*Directions:*
Print all of the data exactly as written.
──────────────────────────────
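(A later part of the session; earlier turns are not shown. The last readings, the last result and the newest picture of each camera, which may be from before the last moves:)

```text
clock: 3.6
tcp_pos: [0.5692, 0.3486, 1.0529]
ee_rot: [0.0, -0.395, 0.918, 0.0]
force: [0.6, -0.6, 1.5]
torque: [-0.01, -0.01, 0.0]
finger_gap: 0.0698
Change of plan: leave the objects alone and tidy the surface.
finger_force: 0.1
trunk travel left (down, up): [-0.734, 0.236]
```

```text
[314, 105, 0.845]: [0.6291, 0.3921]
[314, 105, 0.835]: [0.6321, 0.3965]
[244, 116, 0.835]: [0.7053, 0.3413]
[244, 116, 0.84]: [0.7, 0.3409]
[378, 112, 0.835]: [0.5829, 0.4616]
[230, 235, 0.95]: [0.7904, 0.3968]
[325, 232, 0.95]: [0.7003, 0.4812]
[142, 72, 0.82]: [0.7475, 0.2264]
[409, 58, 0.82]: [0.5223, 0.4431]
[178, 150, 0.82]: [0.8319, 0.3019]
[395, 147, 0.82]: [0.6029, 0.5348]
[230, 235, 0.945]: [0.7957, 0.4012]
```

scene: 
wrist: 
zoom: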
──────────────────────────────
*Exercise result:*
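(A later part of the session; earlier turns are not shown. The last readings, the last result and the newest picture of each camera, which may be from before the last moves:)

```text
clock: 3.6
tcp_pos: [0.5692, 0.3486, 1.0529]
ee_rot: [0.0, -0.395, 0.918, 0.0]
force: [0.6, -0.6, 1.5]
torque: [-0.01, -0.01, 0.0]
finger_gap: 0.0698
Change of plan: leave the objects alone and tidy the surface.
finger_force: 0.1
trunk travel left (down, up): [-0.734, 0.236]
```

```text
[314, 105, 0.845]: [0.6291, 0.3921]
[314, 105, 0.835]: [0.6321, 0.3965]
[244, 116, 0.835]: [0.7053, 0.3413]
[244, 116, 0.84]: [0.7, 0.3409]
[378, 112, 0.835]: [0.5829, 0.4616]
[230, 235, 0.95]: [0.7904, 0.3968]
[325, 232, 0.95]: [0.7003, 0.4812]
[142, 72, 0.82]: [0.7475, 0.2264]
[409, 58, 0.82]: [0.5223, 0.4431]
[178, 150, 0.82]: [0.8319, 0.3019]
[395, 147, 0.82]: [0.6029, 0.5348]
[230, 235, 0.945]: [0.7957, 0.4012]
```

scene: 
wrist: 
zoom: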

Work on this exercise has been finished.